What does O’Keefe do for a living? Mostly, he makes sting videos targeting Democrats and progressives. Targets have included Planned Parenthood and a teachers’ union.
Practically speaking, American Muckraker is O’Keefe’s attempt to bolster his claim of being a journalist while re-defining what the media actually is in an era of cold civil war. On that note, he recounts a conversation with Brian Karem after the Playboy White House reporter had a dust-up with a Trump loyalist, Sebastian Gorka.
“I’m on the same team as you,” said O’Keefe. “I respect you guys.”
Really? Project Veritas counts the Donald J Trump Foundation among past donors and Erik Prince, former head of the Blackwater private security company and brother of Trump’s education secretary, Betsy DeVos, was involved in its sting operations against Trump adversaries. O’Keefe makes clear he is not keen on a shedding a light on those who fund his work.
He does have a genuine grievance. In early November 2021, the FBI raided his apartment, handcuffed him in his underwear and seized two phones. He was not arrested.

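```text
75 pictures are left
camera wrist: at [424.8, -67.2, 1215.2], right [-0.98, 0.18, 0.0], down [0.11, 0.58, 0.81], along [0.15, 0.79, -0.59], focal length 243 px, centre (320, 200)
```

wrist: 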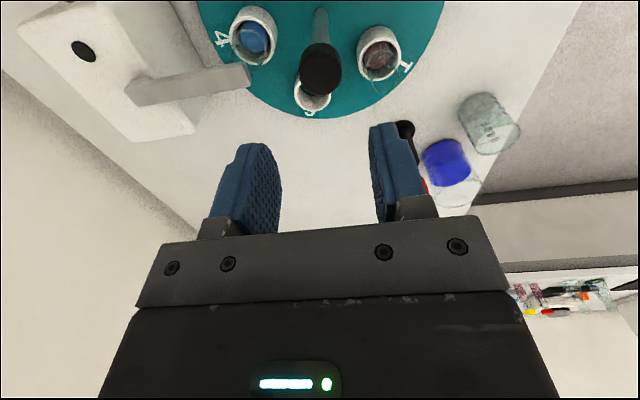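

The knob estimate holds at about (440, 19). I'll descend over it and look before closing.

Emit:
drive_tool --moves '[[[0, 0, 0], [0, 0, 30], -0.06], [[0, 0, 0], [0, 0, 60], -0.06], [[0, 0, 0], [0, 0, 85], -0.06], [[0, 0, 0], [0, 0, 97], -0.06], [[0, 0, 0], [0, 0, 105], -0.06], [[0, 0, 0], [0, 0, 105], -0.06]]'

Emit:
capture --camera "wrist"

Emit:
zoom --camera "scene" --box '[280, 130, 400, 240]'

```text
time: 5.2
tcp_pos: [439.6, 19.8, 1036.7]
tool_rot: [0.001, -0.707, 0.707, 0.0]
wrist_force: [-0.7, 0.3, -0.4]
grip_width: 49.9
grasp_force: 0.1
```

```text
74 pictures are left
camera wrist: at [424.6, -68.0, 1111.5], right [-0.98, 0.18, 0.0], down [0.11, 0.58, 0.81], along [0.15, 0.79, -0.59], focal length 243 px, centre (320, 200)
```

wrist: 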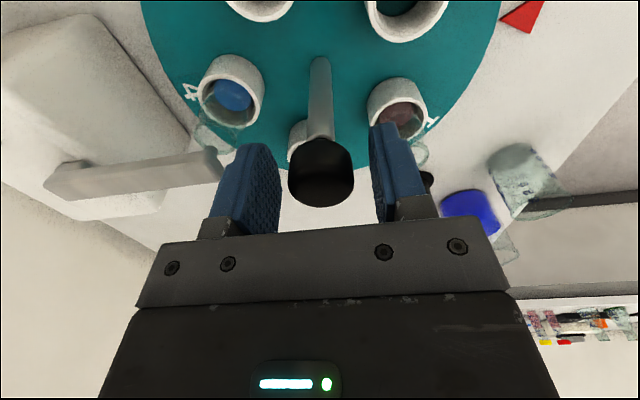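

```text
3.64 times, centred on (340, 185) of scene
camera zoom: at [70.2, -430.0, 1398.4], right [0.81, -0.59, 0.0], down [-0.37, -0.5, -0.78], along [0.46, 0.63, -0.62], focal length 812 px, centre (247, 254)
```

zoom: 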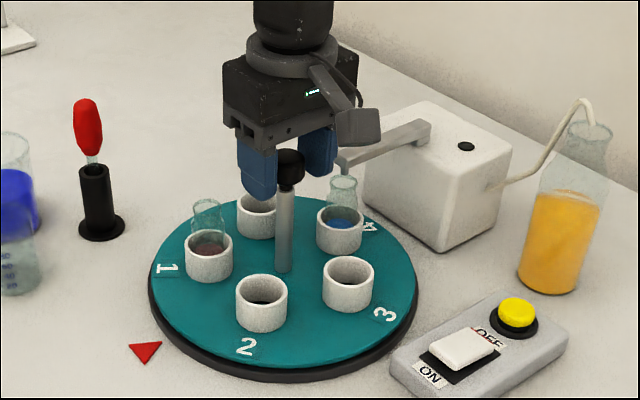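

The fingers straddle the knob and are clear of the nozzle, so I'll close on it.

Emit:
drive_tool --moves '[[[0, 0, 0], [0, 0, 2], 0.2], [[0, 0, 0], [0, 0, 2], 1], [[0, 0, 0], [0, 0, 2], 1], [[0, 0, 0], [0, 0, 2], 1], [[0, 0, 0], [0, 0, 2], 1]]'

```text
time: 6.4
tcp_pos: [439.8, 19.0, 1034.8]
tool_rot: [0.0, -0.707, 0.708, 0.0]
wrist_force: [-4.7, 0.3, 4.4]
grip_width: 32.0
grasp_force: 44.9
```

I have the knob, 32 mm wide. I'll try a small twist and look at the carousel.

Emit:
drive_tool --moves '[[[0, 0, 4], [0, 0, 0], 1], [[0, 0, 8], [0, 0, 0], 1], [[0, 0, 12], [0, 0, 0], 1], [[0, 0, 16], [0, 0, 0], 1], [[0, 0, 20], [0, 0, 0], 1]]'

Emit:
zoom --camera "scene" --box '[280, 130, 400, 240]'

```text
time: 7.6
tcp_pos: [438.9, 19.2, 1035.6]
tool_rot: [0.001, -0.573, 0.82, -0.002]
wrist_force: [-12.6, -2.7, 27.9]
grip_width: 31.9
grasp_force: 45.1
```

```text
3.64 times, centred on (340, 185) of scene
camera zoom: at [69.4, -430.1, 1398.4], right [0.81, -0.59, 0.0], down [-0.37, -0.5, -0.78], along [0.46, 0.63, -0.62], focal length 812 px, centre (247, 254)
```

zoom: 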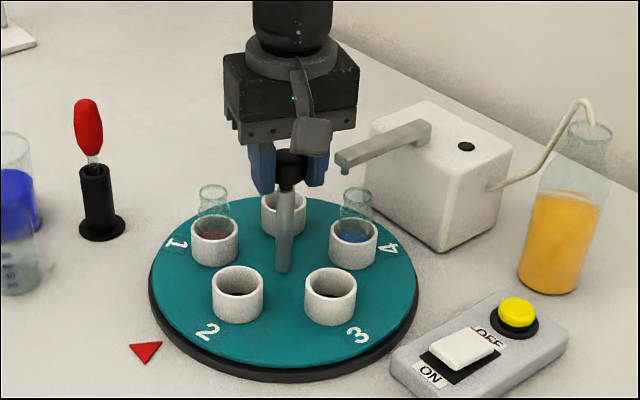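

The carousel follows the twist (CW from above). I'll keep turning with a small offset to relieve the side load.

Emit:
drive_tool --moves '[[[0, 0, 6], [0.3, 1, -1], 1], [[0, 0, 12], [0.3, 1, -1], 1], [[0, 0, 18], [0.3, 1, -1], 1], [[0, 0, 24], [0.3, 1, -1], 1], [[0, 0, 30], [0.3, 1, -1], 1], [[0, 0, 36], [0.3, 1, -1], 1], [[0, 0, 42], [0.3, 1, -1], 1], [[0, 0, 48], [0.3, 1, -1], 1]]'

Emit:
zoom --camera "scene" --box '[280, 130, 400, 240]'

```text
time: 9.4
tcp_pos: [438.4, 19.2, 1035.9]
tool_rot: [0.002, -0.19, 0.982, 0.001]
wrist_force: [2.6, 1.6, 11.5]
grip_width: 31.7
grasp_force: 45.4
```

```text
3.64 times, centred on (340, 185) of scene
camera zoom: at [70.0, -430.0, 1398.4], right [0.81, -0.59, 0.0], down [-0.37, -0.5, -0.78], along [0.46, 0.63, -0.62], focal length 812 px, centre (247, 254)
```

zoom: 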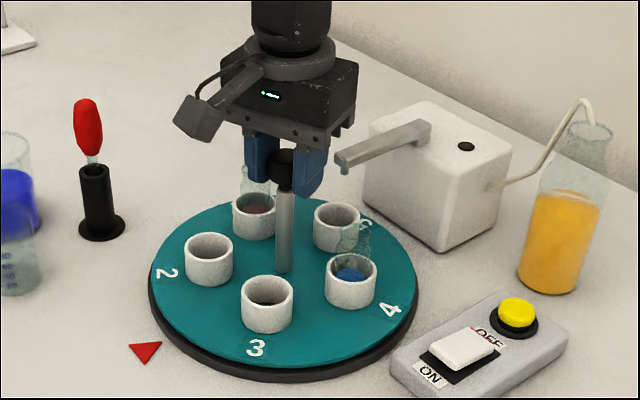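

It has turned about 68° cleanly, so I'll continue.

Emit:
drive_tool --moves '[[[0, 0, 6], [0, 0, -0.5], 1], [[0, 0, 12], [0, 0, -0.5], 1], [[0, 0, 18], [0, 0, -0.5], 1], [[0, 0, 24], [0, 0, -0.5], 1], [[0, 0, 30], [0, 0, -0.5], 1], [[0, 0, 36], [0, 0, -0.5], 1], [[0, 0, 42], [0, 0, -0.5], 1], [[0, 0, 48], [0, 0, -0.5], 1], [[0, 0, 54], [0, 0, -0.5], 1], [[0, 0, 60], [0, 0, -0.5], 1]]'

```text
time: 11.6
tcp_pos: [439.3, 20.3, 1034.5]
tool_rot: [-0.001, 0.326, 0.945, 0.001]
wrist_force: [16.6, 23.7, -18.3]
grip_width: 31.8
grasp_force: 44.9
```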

Reportedly, the feds swooped in connection with the disappearance and unauthorized publication of a diary kept by Ashley Biden, the president’s daughter. Project Veritas never wrote anything on the topic and handed the document over. The justice department had placed the first amendment and O’Keefe’s civil liberties in its crosshairs, notwithstanding a court-ordered warrant.
But that is only part of the story. In 2020, O’Keefe sued the New York Times for libel in connection with its coverage of videos concerning alleged voter fraud in Minnesota. A New York judge refused to dismiss the suit and O’Keefe has obtained an injunction that bars the paper from publishing documents written by a Project Veritas lawyer.
O’Keefe’s mantra might be: “Free speech for me – but not for thee.”
Despite the efforts of Richard Nixon in the case of the Pentagon Papers, prior restraint remains anathema to a free press – as Donald Trump’s late brother, Robert, learned when he failed to block publication of a niece’s tell-all.
Nonetheless, Trump allies are urging the supreme court to reconsider protections afforded to the media under US libel law. Clarence Thomas and Neil Gorsuch have indicated they are willing. The fact that the decision in question was rendered by a unanimous court a half-century ago means little. American Muckraker is a book for such troubled times.